Thursday, 16 August 2012

The Best Place To Be

The Best Place To Be

Everyone has their own best place to be. Their favourite place. Their chill-out zone. For some it is in their bed, others have a particular park-bench. The garden. A work-shed. I know someone whose best place to be is sitting in the loo!
Mine is in my car.
I am alone in it most of the time. I like that. I can talk to myself. Sing. Listen to music. Put on my shades. Switch on the air-con. It is my home from home.
But most of all it gives me thinking space.
Driving is like knitting, or weaving, or hoovering the floor--- it concentrates your attention so the thinking part of your brain can get on with the important stuff.
And what do I think about in my car? A lot. My brain just freewheels and latches onto something. I know someone won't walk into the room. And there won't be a knock at the door. My cell phone is switched off (isn't yours? Well it's a good idea when driving). And if I get tired I can pull over and still enjoy my solitude, my quality time and space.
Sometimes it's memories. People. Like the young girl I used to know. I was 12 and Celia was 16. Our families were friends, we went on trips and outings. She was quite pretty and had many admirers. Her little handbag was crammed full of highly emotional love notes from the guys at school who daydreamed about her. I wasn't into Celia romantically. I was a slow developer, I suppose.
 Once we shared a tin of condensed milk we'd stolen from the kitchen. I was fine with it but Celia got sick, her slight frame heaving and twitching. I wanted to comfort her by putting an arm around her, but I was too shy. I regret that.
Celia was always smiling or laughing, never moody or sullen or simply detached like so many girls at her age. People loved her. Celia bewitched them. You can't cultivate that talent, you either have it or you don't.
One day, when she was still 16, she came home from school. Said she was tired. Her mom went to heat up Celia's usual cup of milk. When she returned Celia had fallen asleep. Or so her mum thought. Only Celia wasn't asleep. She was dead. Her heart had failed. It was some sort of congenital birth defect that no one had ever been aware of, they said afterwards.
And then there was Josh. A friend of mine from school. Rich parents, very spoiled. But still vulnerable and lacking in confidence, due mainly to having two, much older brothers, who bullied him. I liked Josh. I could relax with him because he looked up to me. We'd drive long distances in his car, with him trying to find shops where he could buy the coolest new in-car accessory. Completely pointless and unnecessary, very silly and expensive bits and pieces, but try telling that to a teenager wanting to prove himself!
He had a sound system I envied, and I'd go to his house simply to listen to his music. His favourite was The Moody Blues' beautiful album In Search Of The Lost Chord, which, strangely enough, many years later became my favourite too. I still adore it!
And then one day after a massive argument with his loutish and drunken older brothers, Josh left home in little more than the clothes in which he was standing. Now, teenagers do that all the time. It's nothing new. But this was different. Josh never came back home and they never found him. His parents scoured the earth for him--- they were able to, they were rich. No sign of him. Not a trace.
I remember some years later when I bumped into his dad he simply looked at me in a stunned sort of way--- and burst into tears. I didn't know what to do. It felt terrible.
So you want to know what I think happened to Josh? I'd rather not say. It just depresses me. But if you insist I think he hitched a lift from someone and then something terrible happened.
Well, back to my car, my moving grooving meditation chamber. Now, I want to get one thing straight. I wasn't extremely close in any way to Celia or Josh. But I've always found myself missing them like crazy over the years. There's something about having someone snatched from you suddenly and forever. At least if they had decided to emigrate to the other side of the world there would have been a chance I might, one day, have seen Celia and Josh again.
Now you'll probably think me strange for saying this, and perhaps you'd be right. But there is still a place where I can meet up with them. Yup. You've guessed it. Alone, in my car.
All I have to do is to think about Celia and Josh, and they will open the back doors of my car and slide right in.............

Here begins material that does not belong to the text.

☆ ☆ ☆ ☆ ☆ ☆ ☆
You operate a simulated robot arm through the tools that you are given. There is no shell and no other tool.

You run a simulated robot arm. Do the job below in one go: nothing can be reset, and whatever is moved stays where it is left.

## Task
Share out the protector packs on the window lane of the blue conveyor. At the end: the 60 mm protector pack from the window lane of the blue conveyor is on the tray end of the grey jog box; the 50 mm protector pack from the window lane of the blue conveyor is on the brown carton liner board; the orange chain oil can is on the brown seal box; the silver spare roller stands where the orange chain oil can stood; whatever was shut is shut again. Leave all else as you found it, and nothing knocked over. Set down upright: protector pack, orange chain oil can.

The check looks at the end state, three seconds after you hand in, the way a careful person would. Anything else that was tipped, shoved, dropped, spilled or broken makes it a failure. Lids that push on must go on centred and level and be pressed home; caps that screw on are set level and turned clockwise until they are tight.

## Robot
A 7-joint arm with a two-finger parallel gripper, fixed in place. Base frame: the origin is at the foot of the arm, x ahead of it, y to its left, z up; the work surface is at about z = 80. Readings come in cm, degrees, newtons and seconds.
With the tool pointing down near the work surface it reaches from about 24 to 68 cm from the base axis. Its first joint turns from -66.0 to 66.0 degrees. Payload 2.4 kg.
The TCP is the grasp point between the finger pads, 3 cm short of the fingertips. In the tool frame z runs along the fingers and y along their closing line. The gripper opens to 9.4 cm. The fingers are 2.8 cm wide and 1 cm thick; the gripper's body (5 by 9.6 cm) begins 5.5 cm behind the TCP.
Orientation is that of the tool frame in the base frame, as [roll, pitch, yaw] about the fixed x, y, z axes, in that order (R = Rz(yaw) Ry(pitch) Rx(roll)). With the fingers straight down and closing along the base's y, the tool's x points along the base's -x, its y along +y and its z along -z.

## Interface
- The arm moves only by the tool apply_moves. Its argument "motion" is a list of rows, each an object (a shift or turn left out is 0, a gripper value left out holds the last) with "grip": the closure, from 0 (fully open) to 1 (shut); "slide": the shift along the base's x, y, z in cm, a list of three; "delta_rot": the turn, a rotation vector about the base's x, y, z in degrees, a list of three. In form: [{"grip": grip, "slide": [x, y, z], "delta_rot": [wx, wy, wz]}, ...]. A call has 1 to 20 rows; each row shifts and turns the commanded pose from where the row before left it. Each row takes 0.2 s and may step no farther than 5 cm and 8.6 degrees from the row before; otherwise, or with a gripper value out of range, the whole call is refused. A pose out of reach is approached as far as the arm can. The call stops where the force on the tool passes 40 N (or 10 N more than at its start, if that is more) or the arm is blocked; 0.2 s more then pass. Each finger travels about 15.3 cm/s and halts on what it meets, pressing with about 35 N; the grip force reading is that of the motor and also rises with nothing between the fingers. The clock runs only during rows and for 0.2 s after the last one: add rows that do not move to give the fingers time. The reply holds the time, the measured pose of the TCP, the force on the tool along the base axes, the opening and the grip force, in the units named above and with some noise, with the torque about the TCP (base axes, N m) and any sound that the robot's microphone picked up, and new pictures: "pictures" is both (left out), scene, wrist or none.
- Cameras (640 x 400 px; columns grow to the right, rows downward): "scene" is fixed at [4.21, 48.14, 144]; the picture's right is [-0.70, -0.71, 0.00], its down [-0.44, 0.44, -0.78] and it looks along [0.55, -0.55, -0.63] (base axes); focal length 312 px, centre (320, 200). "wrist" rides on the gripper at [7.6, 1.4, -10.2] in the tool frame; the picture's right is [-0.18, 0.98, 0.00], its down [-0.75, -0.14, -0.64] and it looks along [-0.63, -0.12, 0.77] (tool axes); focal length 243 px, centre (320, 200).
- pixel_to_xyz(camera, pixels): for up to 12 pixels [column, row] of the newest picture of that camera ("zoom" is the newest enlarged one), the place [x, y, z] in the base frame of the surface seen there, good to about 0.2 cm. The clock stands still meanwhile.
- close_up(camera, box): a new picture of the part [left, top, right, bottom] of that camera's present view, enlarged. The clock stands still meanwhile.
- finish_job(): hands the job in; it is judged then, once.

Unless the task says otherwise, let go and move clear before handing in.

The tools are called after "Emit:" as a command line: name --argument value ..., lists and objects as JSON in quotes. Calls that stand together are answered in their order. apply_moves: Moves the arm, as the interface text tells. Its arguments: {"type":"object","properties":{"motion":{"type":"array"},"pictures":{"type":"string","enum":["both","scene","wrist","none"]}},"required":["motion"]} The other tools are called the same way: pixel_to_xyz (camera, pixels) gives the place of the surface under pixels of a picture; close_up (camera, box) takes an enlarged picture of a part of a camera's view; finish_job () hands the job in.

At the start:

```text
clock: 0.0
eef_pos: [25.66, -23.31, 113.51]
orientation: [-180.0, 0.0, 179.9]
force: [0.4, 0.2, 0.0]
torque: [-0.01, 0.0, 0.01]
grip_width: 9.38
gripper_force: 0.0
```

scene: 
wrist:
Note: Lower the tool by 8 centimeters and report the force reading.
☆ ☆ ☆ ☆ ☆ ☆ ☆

Hi, my name is John. This is my sixth weekly blogpost.  The previous posts can be reached by scrolling down. The next one, called Epiphany At A Roadside Diner, will be posted next Friday, 24 August. The ducklings are all still fine. Almost time that they started spreading their wings to fly away. Mum flies off for several hours on end to encourage them to do this---much like human mums start developing their own life once the kids have grown up! For those of you late to this blog, you can scroll down to see the post called Tragedy At The Duck Pond (and subsequent updates like this one) to appreciate the background to the duckling saga (Thursday 19 July post).
And here are my books, in ebook and paperback editions........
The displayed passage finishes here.